> **PROBLEM A**: Give the document section once more, exactly.

> **DOCUMENT SECTION**:
□ □ □ □ □

Flanders — the least-taxed region for buying
Since 1 January 2025, Flanders has applied a registration duty rate of 2% on the purchase of the sole own home. It's now the lowest rate in Belgium — ahead of Wallonia (3% since 2026) and well ahead of Brussels (12.5%, with abatement).
For a property at €350,000, that means €7,000 in duties in Flanders, against €10,500 in Wallonia and up to €18,750 in Brussels (after abatement). This tax delta changes the game on the required down payment and your buying power.
👉 To understand in detail how this 2% applies, who qualifies and what the pitfalls are (mandatory main residence, full-ownership purchase, no other property…), read our complete guide on registration duties in Flanders. Overview of all three regions also in registration duties in Belgium.
General 2026 trend — a pricier and tighter market
Overall, Flanders remains more expensive than Wallonia, with demand outstripping supply in most university cities and along the Antwerp-Brussels-Ghent axis. Statbel and Statistiek Vlaanderen figures show continued growth since 2020, with notable acceleration since the 2% rate came into effect.

□ □ □ □ □

> **GIVEN MATERIAL**:
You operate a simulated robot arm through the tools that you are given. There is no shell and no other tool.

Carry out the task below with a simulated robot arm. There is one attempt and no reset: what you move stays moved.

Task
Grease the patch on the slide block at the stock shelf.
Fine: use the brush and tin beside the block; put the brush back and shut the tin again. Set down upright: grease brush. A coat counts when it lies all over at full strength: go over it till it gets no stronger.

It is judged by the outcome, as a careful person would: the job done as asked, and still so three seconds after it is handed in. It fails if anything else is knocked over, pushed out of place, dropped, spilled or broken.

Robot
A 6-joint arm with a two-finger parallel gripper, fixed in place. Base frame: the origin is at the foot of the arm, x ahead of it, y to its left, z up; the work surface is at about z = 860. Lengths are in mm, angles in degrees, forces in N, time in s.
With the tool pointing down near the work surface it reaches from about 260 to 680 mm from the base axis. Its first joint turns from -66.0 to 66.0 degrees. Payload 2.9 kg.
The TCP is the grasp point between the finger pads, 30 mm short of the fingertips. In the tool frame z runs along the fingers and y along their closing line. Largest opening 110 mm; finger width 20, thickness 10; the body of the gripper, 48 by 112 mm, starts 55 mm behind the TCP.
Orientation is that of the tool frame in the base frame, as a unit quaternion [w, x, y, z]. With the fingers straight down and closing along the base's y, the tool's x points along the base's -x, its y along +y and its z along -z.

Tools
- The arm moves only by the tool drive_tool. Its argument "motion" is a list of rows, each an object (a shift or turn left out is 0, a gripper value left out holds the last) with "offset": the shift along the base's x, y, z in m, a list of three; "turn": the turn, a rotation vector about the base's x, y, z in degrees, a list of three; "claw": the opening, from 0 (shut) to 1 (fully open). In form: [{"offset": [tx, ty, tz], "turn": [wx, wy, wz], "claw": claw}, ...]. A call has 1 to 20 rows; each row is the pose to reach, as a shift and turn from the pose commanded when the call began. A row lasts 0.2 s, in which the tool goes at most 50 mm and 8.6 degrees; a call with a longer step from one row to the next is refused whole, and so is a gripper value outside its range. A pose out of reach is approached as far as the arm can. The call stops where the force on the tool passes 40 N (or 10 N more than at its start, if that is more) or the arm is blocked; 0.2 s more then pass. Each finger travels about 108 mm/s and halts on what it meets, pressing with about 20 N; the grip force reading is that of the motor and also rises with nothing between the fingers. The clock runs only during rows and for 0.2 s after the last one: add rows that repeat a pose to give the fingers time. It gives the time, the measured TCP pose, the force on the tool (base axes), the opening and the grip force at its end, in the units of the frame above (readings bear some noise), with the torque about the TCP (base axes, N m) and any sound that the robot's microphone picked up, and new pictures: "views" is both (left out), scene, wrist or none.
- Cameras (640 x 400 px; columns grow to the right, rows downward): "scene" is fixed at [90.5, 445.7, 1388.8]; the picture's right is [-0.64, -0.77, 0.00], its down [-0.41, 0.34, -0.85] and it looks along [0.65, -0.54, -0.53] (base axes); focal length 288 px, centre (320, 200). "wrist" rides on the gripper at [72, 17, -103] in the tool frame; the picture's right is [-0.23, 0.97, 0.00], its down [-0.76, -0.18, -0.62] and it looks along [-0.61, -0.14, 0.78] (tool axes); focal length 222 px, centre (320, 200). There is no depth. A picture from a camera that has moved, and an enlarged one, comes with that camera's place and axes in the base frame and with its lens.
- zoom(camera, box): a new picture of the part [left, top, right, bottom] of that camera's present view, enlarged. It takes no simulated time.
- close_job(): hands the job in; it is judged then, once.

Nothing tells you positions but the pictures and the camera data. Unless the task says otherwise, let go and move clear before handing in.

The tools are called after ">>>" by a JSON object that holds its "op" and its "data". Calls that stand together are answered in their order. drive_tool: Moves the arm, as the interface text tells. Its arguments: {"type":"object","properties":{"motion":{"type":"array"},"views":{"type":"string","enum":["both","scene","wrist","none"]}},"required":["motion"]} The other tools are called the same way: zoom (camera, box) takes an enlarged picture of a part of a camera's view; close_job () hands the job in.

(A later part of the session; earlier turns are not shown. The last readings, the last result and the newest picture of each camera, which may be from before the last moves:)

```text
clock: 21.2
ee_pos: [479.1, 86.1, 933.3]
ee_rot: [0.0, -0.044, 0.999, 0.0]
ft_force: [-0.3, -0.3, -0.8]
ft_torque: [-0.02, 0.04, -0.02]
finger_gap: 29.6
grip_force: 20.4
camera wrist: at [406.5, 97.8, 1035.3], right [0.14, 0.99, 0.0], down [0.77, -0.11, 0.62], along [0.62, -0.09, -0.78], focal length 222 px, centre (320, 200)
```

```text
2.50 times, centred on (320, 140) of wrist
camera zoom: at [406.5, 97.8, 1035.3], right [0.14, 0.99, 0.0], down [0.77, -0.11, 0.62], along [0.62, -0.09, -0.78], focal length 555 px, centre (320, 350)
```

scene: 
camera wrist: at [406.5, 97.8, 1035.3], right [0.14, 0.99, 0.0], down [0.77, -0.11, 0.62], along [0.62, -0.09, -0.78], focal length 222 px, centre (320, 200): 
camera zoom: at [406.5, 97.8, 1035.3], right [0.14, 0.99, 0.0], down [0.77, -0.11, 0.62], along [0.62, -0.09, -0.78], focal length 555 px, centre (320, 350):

□ □ □ □ □

> **PROBLEM B**: In the listing above, locate the line with "- Cameras (640" and the line with "- zoom(camera, box): a", then extract exactly those lines and every line between them, and nothing more.

> **CORRECT RESULT A**:
Flanders — the least-taxed region for buying
Since 1 January 2025, Flanders has applied a registration duty rate of 2% on the purchase of the sole own home. It's now the lowest rate in Belgium — ahead of Wallonia (3% since 2026) and well ahead of Brussels (12.5%, with abatement).
For a property at €350,000, that means €7,000 in duties in Flanders, against €10,500 in Wallonia and up to €18,750 in Brussels (after abatement). This tax delta changes the game on the required down payment and your buying power.
👉 To understand in detail how this 2% applies, who qualifies and what the pitfalls are (mandatory main residence, full-ownership purchase, no other property…), read our complete guide on registration duties in Flanders. Overview of all three regions also in registration duties in Belgium.
General 2026 trend — a pricier and tighter market
Overall, Flanders remains more expensive than Wallonia, with demand outstripping supply in most university cities and along the Antwerp-Brussels-Ghent axis. Statbel and Statistiek Vlaanderen figures show continued growth since 2020, with notable acceleration since the 2% rate came into effect.

> **CORRECT RESULT B**:
- Cameras (640 x 400 px; columns grow to the right, rows downward): "scene" is fixed at [90.5, 445.7, 1388.8]; the picture's right is [-0.64, -0.77, 0.00], its down [-0.41, 0.34, -0.85] and it looks along [0.65, -0.54, -0.53] (base axes); focal length 288 px, centre (320, 200). "wrist" rides on the gripper at [72, 17, -103] in the tool frame; the picture's right is [-0.23, 0.97, 0.00], its down [-0.76, -0.18, -0.62] and it looks along [-0.61, -0.14, 0.78] (tool axes); focal length 222 px, centre (320, 200). There is no depth. A picture from a camera that has moved, and an enlarged one, comes with that camera's place and axes in the base frame and with its lens.
- zoom(camera, box): a new picture of the part [left, top, right, bottom] of that camera's present view, enlarged. It takes no simulated time.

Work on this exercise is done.